* Given exercise: Within the listing below, locate all lines containing the word "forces". Copy each one.

>> begin

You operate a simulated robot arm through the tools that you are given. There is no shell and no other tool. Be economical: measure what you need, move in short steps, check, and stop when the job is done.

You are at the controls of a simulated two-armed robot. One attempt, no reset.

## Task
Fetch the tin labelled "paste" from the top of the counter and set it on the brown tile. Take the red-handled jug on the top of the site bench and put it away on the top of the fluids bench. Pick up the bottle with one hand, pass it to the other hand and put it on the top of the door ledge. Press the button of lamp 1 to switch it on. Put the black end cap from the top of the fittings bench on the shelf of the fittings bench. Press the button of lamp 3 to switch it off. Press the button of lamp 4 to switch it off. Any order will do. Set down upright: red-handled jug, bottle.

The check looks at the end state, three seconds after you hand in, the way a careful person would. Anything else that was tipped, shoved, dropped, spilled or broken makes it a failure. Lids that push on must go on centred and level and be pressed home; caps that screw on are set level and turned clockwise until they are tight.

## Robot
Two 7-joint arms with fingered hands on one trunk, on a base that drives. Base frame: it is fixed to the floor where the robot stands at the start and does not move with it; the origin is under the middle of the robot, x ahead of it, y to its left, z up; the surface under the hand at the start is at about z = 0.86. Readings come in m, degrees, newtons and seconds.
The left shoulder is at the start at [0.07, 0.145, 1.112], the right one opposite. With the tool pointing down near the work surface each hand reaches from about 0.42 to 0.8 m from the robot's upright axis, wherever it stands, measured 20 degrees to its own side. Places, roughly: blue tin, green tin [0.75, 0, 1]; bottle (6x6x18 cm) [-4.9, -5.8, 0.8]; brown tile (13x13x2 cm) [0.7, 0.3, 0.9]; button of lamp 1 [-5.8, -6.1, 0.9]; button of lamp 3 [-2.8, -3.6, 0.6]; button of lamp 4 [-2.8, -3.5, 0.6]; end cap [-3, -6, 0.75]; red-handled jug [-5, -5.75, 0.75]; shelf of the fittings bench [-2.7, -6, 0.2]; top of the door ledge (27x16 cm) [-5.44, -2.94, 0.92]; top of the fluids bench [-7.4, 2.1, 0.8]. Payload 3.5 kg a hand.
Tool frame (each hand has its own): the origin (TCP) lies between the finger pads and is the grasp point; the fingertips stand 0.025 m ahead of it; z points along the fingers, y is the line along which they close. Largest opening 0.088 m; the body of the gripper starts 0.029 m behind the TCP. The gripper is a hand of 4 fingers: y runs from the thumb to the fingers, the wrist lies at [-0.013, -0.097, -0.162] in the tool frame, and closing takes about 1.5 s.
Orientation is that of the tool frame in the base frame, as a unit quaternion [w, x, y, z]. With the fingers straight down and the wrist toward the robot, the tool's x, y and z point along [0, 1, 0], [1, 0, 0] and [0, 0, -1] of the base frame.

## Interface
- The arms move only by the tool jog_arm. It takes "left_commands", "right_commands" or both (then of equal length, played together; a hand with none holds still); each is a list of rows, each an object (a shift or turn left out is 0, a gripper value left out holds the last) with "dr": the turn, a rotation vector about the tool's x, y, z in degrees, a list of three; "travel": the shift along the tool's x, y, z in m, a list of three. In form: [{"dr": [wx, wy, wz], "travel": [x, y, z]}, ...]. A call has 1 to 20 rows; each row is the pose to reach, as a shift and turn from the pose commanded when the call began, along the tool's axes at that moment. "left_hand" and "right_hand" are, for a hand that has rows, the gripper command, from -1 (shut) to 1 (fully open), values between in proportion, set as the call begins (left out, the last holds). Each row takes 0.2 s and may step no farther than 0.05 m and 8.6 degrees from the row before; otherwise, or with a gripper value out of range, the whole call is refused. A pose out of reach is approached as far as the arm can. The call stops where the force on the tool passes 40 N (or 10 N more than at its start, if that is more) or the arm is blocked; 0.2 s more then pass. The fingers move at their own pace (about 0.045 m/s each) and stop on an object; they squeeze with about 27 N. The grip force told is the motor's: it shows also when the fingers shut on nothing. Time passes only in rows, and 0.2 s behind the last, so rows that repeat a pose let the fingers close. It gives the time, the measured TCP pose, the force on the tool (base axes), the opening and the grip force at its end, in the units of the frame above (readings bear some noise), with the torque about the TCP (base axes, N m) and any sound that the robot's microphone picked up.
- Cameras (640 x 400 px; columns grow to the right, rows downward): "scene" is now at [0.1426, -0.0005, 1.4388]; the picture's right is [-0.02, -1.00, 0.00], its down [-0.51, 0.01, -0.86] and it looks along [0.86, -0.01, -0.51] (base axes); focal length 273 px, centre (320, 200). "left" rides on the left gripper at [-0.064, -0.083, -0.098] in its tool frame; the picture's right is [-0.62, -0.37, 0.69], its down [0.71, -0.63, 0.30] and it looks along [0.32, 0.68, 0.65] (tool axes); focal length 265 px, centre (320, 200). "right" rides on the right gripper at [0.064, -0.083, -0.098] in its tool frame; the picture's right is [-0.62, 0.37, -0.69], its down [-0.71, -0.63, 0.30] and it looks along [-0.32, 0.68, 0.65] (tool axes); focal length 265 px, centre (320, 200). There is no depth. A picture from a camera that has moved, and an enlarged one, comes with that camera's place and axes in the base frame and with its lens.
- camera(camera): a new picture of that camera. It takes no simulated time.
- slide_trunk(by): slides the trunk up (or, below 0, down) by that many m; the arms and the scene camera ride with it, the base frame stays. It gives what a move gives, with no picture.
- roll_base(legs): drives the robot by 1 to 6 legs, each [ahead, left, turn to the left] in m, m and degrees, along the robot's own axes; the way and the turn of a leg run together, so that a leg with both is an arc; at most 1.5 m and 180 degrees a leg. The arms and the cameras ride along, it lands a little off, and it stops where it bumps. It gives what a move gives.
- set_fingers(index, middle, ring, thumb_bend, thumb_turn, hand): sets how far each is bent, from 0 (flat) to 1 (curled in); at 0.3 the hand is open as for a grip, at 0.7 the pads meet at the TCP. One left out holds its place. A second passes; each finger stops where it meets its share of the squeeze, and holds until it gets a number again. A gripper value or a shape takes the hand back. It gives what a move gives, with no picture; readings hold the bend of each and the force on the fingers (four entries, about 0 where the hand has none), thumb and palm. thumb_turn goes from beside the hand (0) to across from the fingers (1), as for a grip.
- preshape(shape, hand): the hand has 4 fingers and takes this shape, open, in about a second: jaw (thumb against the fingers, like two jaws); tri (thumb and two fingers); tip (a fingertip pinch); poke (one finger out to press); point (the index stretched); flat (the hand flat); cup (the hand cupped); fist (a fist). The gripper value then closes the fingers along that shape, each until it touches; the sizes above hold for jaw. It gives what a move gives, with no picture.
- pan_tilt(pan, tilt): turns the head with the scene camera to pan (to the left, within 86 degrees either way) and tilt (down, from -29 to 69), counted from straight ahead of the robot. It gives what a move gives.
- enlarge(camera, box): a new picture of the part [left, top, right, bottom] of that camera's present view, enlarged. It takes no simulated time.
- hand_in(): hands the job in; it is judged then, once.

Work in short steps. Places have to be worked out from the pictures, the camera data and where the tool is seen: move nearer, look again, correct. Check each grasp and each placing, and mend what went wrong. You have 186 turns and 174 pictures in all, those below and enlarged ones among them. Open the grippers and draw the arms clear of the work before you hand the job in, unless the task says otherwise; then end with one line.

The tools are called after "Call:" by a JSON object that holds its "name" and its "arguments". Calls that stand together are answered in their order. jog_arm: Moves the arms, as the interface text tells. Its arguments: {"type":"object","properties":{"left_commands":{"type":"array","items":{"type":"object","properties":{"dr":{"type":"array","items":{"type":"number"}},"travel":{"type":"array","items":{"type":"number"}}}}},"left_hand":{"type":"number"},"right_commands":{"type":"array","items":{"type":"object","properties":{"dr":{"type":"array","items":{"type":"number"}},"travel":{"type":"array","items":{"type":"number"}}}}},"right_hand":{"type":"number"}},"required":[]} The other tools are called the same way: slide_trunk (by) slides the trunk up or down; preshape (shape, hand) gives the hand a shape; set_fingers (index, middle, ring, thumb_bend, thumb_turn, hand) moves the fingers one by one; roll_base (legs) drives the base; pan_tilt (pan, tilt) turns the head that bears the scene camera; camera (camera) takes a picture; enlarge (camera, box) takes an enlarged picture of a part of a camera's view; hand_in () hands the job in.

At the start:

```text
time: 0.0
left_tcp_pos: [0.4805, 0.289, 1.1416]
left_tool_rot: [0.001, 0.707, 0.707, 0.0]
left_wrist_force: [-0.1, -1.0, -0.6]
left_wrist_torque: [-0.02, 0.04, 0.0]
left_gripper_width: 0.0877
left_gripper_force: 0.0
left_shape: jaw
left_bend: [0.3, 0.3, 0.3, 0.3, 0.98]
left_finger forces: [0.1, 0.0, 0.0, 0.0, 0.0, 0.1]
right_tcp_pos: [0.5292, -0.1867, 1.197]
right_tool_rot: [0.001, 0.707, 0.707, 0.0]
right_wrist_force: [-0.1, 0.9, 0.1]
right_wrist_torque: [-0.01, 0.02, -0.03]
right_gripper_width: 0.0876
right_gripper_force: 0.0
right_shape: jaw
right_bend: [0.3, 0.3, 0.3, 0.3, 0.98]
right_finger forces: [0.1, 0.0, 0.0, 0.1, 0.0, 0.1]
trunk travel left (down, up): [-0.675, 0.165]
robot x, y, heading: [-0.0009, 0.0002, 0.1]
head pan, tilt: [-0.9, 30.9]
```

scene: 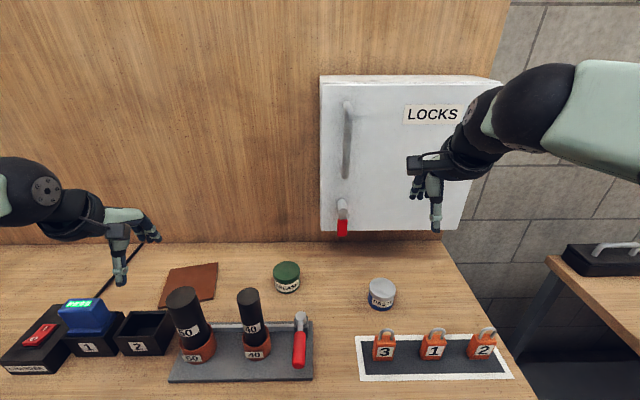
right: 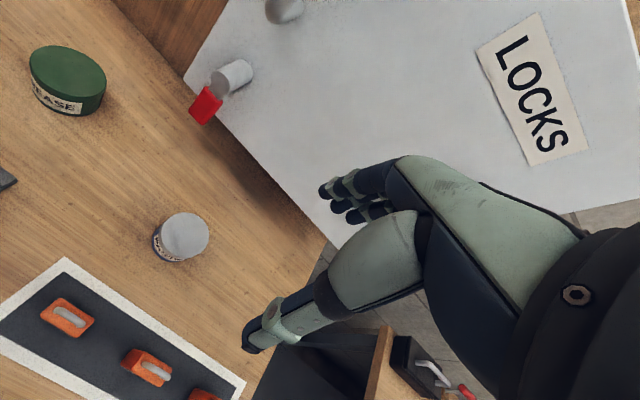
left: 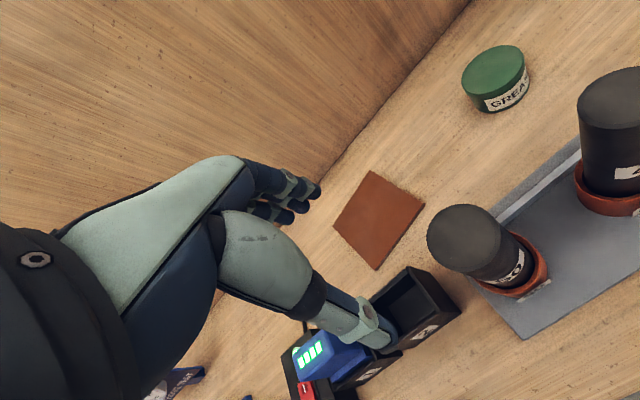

>> end

* Answer to the exercise:
left_finger forces: [0.1, 0.0, 0.0, 0.0, 0.0, 0.1]
right_finger forces: [0.1, 0.0, 0.0, 0.1, 0.0, 0.1]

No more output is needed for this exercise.